A team of researchers examined early mortality rates for over 5,600 patients admitted to the hospital and examined hourly with acute type A aortic dissection between 1996 and 2018 from the International Registry for Acute Aortic Dissection (IRAD).

Findings published in JAMA Cardiology reveal that 5.8% of patients with acute type A aortic dissection died within the first two days after hospital arrival, a mortality rate of 0.12% per hour. The rate is significantly lower than that reported in the 1950s, which estimated that 37% of patients died within the first 48 hours, with an increasing mortality rate of 1–2% per hour.

“We believe that advances in diagnosis and management, especially a focus on early surgical repair, may have contributed in part to these improvements in mortality for acute aortic dissection,” said Kim Eagle, MD, senior author of the paper and director of the University of Michigan Health Frankel Cardiovascular Center.

Of all the patients, 91% either received surgery or were intended for surgery, with the others managed medically due to advanced age and complications, such as stroke and kidney failure. Nearly 24% of those receiving medical treatment alone died within two days, compared to 4.4% of patients treated with surgical repair—a death rate more than 5 times higher.

“Patients who were managed medically were likely not surgical candidates due to their comorbidities,” said Bo Yang, a professor of cardiothoracic surgery at University of Michigan Medical School, in a press release announcing the results of the study. Yang was not involved in the study, the release notes. “The medically managed patients could die from aortic dissection-associated complications—such as malperfusion, cardiac tamponade, aortic rupture and acute aortic insufficiency, which can be treated with surgery—or from their existing medical conditions which could be worsened by the aortic dissection.”

Only 1% of patients deemed suitable for surgery died before the procedure. These patients died after an average of nearly nine hours from being admitted to the hospital, exceeding the six-hour median time to surgery for all patients.

Interhospital transfer is needed in more than 70% of aortic dissection cases, causing inherent delays. Before this study, Eagle says, it was thought that early death from this condition was so prohibitive that operating urgently, even in hospitals with limited volume of aortic dissection surgery and resources, was the preferred strategy.

However, there is evidence that surgery at a low-volume hospital can double the risk of dying while undergoing repair compared to the highest volume providers. Additionally, mortality rates for open repair of acute type A aortic dissection are nearly three times higher when the operation is not performed by a dedicated aortic surgeon.

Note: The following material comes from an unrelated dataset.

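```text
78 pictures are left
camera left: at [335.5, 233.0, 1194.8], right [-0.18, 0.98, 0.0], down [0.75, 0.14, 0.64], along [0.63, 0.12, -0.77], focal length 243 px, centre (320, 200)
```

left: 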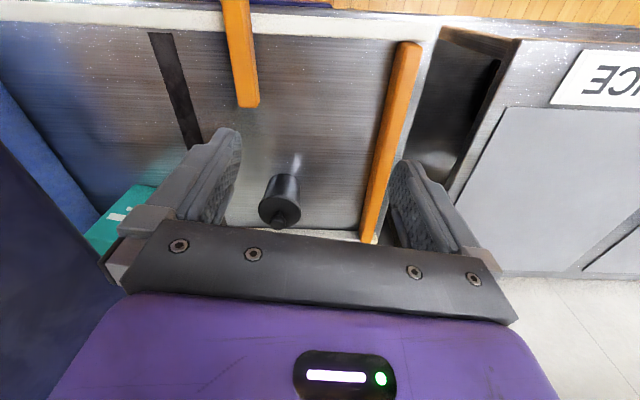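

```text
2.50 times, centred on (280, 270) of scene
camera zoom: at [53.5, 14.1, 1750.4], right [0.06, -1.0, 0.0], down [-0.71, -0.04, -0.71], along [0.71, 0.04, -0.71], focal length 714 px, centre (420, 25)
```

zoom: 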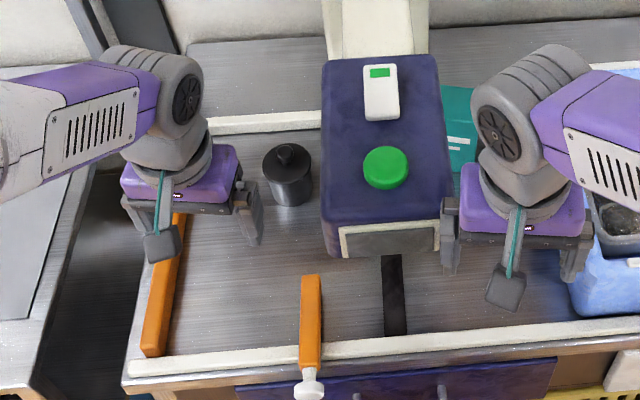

“Hospital mortality at a high-volume center like U-M [University of Michigan], where aortic dissection patients are taken care only by highly experienced aortic surgeons, can be as low as 5%, while the same patient operated on at a low-volume center may be 20% or higher,” Eagle said. “With this new information, it is clear that the ‘cost’, or risk, of a four-to-six-hour delay caused by transfers is more than offset by the lower risk of surgery at experienced hospitals.”

Cases are rare. Approximately three in 100,000 people suffer aortic dissection each year. The condition most commonly affects older men, and a person experiencing the tear may feel a “knifelike, tearing pain through the back,” according to IRAD.

It is estimated that up to 50% of patients will die before ever reaching the hospital, making the overall mortality for aortic dissection substantially higher, the press release from Michigan Medicine notes.

“There is a need to identify the high-risk population of aortic dissection, such as those with a family history of aortic aneurysm and dissection, especially at a younger age, or known pathogenic genetic variants, so that we can replace the proximal aorta electively to prevent acute type A aortic dissection,” Yang said. “For young people under 55 years old with severe chest pain, we have to prove if patients have aortic dissection or otherwise.”